Tuesday, October 12, 2010

When will “animal spirits” fail?

Assuming that the unemployment rate does not materially improve over the next two years, “animal spirits” or confidence levels will fail in about 2013, after the next Presidential election.  I premise the lack of improvement in the labor market on the extreme dysfunctionality of the American political system at this historical juncture.  At a time when unemployment shows a persistence unprecedented in the postwar business cycle, the Tea Party and Republicans are snookering Americans into seeing government as their “enemy,” which in many ways it may be; but not in the respect that a humane and macro-economically sound government response to human suffering caused by unemployment would be a sensible redistribution of income—now at multigenerational levels of inequality—to those most damaged by the macro economy. 

As I have written, the macro economy would be better off if the Bush tax break on households with over $250,000 incomes—some 3 percent of Americans or about 9 million “souls”—were to lapse and the estimated $70 billion annual run rate given to the 15 million officially unemployed person, or less than $5,000 each.  The unemployed would spend the money, every penny, and would do more to boost the macro economy than letting the rich keep it.

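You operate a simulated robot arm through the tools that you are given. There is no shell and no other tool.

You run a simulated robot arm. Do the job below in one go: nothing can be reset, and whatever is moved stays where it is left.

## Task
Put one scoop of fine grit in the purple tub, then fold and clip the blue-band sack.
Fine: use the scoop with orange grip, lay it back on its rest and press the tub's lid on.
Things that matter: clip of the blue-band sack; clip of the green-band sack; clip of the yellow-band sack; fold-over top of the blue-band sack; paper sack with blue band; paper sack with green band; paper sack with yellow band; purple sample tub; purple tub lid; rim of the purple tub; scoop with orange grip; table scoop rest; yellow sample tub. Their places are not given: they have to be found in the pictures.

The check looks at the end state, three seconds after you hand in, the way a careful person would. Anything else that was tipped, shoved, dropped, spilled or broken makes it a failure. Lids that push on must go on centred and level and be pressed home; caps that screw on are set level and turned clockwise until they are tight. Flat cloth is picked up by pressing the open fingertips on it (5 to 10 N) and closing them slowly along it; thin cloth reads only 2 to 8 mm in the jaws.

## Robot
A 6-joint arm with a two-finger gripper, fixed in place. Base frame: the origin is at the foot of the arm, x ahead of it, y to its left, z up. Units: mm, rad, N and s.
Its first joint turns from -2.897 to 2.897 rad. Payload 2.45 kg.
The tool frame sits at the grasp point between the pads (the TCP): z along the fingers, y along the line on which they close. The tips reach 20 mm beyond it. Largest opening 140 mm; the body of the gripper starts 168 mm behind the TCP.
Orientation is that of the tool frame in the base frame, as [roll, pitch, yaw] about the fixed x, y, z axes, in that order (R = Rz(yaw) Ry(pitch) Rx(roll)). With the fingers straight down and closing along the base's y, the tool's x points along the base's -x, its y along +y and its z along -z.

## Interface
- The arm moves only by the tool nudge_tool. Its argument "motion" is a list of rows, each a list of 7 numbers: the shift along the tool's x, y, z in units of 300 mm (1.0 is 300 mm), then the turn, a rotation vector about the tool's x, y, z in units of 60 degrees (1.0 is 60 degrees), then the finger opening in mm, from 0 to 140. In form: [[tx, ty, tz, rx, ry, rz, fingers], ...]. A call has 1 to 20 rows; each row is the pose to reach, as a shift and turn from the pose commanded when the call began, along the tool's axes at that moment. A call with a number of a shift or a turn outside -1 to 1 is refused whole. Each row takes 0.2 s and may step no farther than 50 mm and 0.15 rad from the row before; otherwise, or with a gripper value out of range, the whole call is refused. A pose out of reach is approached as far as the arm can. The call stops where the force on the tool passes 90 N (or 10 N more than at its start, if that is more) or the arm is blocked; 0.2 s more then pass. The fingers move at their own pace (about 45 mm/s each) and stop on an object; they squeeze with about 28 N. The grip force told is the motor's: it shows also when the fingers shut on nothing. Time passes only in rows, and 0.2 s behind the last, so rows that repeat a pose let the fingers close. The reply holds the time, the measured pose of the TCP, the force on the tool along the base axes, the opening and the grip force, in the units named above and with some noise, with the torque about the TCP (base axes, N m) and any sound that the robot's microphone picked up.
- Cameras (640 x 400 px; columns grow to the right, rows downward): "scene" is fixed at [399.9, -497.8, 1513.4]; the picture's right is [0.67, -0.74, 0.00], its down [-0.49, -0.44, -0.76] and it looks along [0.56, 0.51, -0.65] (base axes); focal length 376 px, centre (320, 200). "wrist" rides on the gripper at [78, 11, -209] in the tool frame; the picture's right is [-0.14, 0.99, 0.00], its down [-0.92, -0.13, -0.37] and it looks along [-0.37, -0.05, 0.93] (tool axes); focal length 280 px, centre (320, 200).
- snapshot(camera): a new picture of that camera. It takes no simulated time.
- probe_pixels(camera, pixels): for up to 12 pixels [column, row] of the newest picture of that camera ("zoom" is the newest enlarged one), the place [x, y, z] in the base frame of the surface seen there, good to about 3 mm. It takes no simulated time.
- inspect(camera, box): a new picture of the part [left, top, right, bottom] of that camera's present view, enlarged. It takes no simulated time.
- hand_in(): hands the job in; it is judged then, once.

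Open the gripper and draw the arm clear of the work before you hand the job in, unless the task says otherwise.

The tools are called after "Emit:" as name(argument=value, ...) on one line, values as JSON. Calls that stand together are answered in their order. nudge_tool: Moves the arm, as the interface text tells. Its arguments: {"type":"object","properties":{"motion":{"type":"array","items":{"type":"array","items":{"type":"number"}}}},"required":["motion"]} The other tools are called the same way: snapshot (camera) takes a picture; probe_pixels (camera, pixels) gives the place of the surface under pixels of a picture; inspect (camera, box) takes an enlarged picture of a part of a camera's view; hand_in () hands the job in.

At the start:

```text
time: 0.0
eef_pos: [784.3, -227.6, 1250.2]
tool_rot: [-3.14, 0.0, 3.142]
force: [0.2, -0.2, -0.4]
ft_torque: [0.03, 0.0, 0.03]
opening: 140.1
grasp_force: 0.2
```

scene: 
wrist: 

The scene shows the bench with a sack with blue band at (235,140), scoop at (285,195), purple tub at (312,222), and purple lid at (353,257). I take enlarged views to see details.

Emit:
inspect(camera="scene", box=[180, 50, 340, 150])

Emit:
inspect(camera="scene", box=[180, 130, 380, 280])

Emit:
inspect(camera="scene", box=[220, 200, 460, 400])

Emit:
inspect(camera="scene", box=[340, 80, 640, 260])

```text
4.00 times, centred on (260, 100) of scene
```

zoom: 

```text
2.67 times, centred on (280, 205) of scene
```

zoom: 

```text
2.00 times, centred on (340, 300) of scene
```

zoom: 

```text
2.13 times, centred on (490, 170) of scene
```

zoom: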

It is a characteristic of human nature that we get used to things, and judge accordingly.  Hence, we speak of “the new normal.”  My model suggests that we will forbear the new normal for another couple of years, after which any deterioration in the economy will sink “animal spirits” again.  The same qualitative result holds if we see some intermediate improvement in unemployment. 

My yield curve plus “animal spirits” recession forecasting model shows virtually no potential for a new collapse in the year ahead (this is not to say the economy is healthy, just that there is little chance of an NBER-type recession ahead, which I identify with a failure of confidence).


The Great Depression saw its financial panic in 1929, its economic bottom in 1933, followed by about seven years of depressed output and employment, followed by war.  I do not think we have seen the economic bottom of this cycle, and I believe the financial problems are worse than in the ‘Thirties, when America was the world’s greatest creditor nation.  Today we are the world’s greatest debtor nation.

The next great failure of American confidence is likely to be more challenging to the already stretched social fabric than the last one, or the one before it, the Civil War.